- [GOAL OF THE EXERCISE]: Each line should be copied exactly. The answer is a JSON array that holds each line as a string and skips blank lines.

- [MATERIAL PROVIDED]:
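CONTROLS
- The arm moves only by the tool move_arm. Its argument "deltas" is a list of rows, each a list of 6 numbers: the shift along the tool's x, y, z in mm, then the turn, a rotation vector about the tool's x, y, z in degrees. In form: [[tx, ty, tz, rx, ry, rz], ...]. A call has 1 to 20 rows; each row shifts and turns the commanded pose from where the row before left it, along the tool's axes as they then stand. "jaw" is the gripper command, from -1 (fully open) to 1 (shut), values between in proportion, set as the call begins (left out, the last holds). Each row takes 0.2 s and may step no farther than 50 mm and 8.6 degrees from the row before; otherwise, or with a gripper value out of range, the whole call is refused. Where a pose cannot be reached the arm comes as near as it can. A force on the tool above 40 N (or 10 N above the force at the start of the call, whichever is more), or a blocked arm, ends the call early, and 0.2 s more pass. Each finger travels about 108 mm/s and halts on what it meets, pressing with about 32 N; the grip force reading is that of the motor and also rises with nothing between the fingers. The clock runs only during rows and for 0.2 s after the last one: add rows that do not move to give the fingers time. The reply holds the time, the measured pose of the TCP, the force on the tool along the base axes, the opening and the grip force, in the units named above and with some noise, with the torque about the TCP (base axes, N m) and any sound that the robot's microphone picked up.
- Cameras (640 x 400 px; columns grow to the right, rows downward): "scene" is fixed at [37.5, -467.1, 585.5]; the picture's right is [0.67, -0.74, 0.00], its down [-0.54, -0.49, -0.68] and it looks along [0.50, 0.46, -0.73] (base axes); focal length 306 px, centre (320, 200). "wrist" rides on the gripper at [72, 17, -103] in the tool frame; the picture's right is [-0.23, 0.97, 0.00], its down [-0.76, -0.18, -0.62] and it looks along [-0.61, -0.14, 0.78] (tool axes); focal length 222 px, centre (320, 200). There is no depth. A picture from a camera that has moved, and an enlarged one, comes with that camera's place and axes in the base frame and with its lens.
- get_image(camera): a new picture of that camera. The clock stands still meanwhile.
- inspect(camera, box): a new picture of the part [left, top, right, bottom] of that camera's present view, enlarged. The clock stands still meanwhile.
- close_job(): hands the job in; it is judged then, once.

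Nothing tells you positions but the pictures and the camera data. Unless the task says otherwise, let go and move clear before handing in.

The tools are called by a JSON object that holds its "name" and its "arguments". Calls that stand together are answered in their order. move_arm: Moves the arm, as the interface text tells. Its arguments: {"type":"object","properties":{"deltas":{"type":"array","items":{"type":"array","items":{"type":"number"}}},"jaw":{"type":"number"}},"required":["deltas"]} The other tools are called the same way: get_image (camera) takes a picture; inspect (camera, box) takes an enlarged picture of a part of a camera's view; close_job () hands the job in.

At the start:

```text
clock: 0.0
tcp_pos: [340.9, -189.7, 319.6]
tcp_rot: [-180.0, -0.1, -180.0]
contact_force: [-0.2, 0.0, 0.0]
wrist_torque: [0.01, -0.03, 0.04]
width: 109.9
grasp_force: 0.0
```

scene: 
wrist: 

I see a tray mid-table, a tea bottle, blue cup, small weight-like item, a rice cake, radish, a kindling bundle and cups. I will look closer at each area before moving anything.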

- [SOLUTION FOR THIS PROBLEM]:
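[
  "CONTROLS",
  "- The arm moves only by the tool move_arm. Its argument \"deltas\" is a list of rows, each a list of 6 numbers: the shift along the tool's x, y, z in mm, then the turn, a rotation vector about the tool's x, y, z in degrees. In form: [[tx, ty, tz, rx, ry, rz], ...]. A call has 1 to 20 rows; each row shifts and turns the commanded pose from where the row before left it, along the tool's axes as they then stand. \"jaw\" is the gripper command, from -1 (fully open) to 1 (shut), values between in proportion, set as the call begins (left out, the last holds). Each row takes 0.2 s and may step no farther than 50 mm and 8.6 degrees from the row before; otherwise, or with a gripper value out of range, the whole call is refused. Where a pose cannot be reached the arm comes as near as it can. A force on the tool above 40 N (or 10 N above the force at the start of the call, whichever is more), or a blocked arm, ends the call early, and 0.2 s more pass. Each finger travels about 108 mm/s and halts on what it meets, pressing with about 32 N; the grip force reading is that of the motor and also rises with nothing between the fingers. The clock runs only during rows and for 0.2 s after the last one: add rows that do not move to give the fingers time. The reply holds the time, the measured pose of the TCP, the force on the tool along the base axes, the opening and the grip force, in the units named above and with some noise, with the torque about the TCP (base axes, N m) and any sound that the robot's microphone picked up.",
  "- Cameras (640 x 400 px; columns grow to the right, rows downward): \"scene\" is fixed at [37.5, -467.1, 585.5]; the picture's right is [0.67, -0.74, 0.00], its down [-0.54, -0.49, -0.68] and it looks along [0.50, 0.46, -0.73] (base axes); focal length 306 px, centre (320, 200). \"wrist\" rides on the gripper at [72, 17, -103] in the tool frame; the picture's right is [-0.23, 0.97, 0.00], its down [-0.76, -0.18, -0.62] and it looks along [-0.61, -0.14, 0.78] (tool axes); focal length 222 px, centre (320, 200). There is no depth. A picture from a camera that has moved, and an enlarged one, comes with that camera's place and axes in the base frame and with its lens.",
  "- get_image(camera): a new picture of that camera. The clock stands still meanwhile.",
  "- inspect(camera, box): a new picture of the part [left, top, right, bottom] of that camera's present view, enlarged. The clock stands still meanwhile.",
  "- close_job(): hands the job in; it is judged then, once.",
  "Nothing tells you positions but the pictures and the camera data. Unless the task says otherwise, let go and move clear before handing in.",
  "The tools are called by a JSON object that holds its \"name\" and its \"arguments\". Calls that stand together are answered in their order. move_arm: Moves the arm, as the interface text tells. Its arguments: {\"type\":\"object\",\"properties\":{\"deltas\":{\"type\":\"array\",\"items\":{\"type\":\"array\",\"items\":{\"type\":\"number\"}}},\"jaw\":{\"type\":\"number\"}},\"required\":[\"deltas\"]} The other tools are called the same way: get_image (camera) takes a picture; inspect (camera, box) takes an enlarged picture of a part of a camera's view; close_job () hands the job in.",
  "At the start:",
  "```text",
  "clock: 0.0",
  "tcp_pos: [340.9, -189.7, 319.6]",
  "tcp_rot: [-180.0, -0.1, -180.0]",
  "contact_force: [-0.2, 0.0, 0.0]",
  "wrist_torque: [0.01, -0.03, 0.04]",
  "width: 109.9",
  "grasp_force: 0.0",
  "```",
  "scene: ",
  "wrist: ",
  "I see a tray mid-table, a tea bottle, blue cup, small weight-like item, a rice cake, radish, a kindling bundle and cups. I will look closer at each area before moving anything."
]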